Federal law requires employers in the U.S. respond immediately to claims of sexual harassment and provide assurances that work environments are free from harassment. The EEOC has established minimum standards and guidelines which states should adopt in order to adhere to anti-harassment laws. The EEOC Enforcement Guidance provides that employers should ensure that supervisors and managers receive periodic training so they fully understand their responsibilities under anti-harassment laws and harassment/discrimination complaint procedures.

Many states, prompted by the federal government, have passed training mandates across a broad spectrum of topics for employers. A prime example is California’s AB 1825 otherwise known as California’s Sexual Harassment Prevention Training law. California employers are subject to the following requirements if they have 50 or more employees.

Two Hours of Training Every Two Years. Must be provided to each supervisory employee, every two years.

New Hires and Promotions. New supervisory employees must be trained within six months of their assumption of a supervisory position, and then every two years.

High Quality Training Required. The training mandated must be of a high quality, conducted via "classroom or other effective interactive training" and must include the following topics: Information and practical guidance regarding federal and state statutory laws about sexual harassment. Information about the correction of sexual harassment and the remedies available to victims of sexual harassment. Practical examples aimed at instructing supervisors in the prevention of harassment, discrimination, and retaliation.
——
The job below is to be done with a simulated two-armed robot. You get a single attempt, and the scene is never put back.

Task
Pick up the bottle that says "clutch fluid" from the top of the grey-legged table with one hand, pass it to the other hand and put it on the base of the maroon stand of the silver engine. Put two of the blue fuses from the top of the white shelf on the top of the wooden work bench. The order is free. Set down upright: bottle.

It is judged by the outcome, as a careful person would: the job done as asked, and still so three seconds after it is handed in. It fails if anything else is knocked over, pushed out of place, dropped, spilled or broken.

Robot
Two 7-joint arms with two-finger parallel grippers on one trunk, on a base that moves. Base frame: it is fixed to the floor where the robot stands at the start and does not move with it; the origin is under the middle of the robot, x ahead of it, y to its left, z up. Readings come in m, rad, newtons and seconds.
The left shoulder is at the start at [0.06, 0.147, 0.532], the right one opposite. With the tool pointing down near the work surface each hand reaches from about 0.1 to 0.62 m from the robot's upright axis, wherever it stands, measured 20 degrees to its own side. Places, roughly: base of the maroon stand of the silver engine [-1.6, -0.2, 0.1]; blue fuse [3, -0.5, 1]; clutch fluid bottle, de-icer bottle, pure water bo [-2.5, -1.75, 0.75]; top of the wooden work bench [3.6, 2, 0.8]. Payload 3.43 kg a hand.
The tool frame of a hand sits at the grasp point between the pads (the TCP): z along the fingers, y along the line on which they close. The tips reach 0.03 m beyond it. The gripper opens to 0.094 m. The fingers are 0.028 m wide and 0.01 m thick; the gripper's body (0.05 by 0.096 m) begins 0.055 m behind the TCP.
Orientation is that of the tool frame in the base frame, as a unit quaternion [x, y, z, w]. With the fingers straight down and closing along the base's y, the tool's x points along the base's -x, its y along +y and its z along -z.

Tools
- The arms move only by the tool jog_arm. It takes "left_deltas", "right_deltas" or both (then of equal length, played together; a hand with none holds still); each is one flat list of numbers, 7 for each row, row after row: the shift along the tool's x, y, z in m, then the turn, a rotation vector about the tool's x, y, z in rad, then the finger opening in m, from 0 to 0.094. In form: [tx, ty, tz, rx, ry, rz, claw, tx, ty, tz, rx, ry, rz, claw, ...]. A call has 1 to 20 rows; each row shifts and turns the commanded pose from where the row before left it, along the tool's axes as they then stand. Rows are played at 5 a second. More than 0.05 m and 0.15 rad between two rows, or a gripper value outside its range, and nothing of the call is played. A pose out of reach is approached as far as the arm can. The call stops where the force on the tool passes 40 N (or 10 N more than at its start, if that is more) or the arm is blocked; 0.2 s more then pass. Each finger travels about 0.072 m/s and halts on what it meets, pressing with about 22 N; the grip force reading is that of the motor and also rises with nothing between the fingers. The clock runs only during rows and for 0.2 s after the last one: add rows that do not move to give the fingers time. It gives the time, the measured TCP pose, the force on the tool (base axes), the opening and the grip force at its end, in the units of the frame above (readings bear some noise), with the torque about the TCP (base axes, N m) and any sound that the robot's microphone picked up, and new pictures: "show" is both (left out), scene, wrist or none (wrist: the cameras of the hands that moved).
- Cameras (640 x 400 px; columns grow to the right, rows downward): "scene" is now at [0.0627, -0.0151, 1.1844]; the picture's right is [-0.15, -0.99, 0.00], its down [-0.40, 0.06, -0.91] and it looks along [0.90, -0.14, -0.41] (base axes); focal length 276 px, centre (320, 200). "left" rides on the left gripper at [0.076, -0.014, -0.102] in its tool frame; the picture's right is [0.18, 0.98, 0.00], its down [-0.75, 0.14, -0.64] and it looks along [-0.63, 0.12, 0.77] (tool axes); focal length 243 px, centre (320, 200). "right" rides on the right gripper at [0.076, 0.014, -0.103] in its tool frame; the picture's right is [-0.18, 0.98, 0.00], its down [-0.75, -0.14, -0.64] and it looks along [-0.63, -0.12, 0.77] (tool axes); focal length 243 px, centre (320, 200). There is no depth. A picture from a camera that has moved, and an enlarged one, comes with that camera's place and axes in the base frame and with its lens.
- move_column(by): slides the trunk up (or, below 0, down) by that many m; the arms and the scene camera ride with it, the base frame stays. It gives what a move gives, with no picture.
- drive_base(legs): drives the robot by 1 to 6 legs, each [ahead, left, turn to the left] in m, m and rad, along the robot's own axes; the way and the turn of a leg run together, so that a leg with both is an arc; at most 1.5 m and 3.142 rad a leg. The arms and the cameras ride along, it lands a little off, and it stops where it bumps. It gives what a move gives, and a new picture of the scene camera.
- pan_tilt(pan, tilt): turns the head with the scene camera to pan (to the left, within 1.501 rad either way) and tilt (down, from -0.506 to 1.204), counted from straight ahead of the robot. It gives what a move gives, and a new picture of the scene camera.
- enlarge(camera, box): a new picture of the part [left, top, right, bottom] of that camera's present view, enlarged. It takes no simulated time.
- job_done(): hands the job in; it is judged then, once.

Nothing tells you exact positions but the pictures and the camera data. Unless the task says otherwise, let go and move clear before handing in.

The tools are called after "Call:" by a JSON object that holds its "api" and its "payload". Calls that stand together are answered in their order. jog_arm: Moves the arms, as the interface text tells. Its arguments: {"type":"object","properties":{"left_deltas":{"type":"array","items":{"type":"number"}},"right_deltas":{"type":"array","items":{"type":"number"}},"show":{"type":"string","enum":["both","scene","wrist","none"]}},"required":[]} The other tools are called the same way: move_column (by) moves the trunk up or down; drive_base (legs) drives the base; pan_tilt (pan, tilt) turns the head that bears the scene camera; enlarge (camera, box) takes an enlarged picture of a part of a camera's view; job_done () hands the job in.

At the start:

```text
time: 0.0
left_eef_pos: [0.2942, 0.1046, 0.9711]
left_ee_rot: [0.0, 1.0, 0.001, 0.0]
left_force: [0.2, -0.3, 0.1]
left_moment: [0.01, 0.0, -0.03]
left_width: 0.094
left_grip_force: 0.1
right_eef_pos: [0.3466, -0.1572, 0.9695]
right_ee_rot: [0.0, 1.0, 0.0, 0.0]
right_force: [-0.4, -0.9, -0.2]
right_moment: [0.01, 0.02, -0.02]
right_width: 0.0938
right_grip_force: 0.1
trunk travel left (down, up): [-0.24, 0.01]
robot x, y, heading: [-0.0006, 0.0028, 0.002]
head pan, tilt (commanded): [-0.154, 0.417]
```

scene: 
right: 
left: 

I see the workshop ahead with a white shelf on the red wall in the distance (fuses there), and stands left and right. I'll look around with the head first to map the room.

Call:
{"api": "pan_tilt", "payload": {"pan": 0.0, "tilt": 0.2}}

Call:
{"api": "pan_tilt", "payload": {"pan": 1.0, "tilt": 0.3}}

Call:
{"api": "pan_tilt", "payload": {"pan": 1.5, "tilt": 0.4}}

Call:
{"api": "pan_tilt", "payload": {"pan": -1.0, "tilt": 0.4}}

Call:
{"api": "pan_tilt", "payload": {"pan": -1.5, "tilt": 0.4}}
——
Failure to Comply Opens the Door to Harassment Lawsuits. A claim that an employer failed to provide AB 1825-mandated sexual harassment training does not automatically result in the liability of an employer for harassment. Plaintiffs will argue, however, that the failure to meet the training mandate is evidence of an employer's failure to take all reasonable steps to prevent sexual harassment.

Workplace professionals argue that the training required under AB 1825 must extend beyond sexual harassment and to other forms of prohibited harassment, discrimination and retaliation. Thus the well-rounded sexual harassment training will include, at the minimum, discussions of "how harassment of an employee can cover more than one basis.”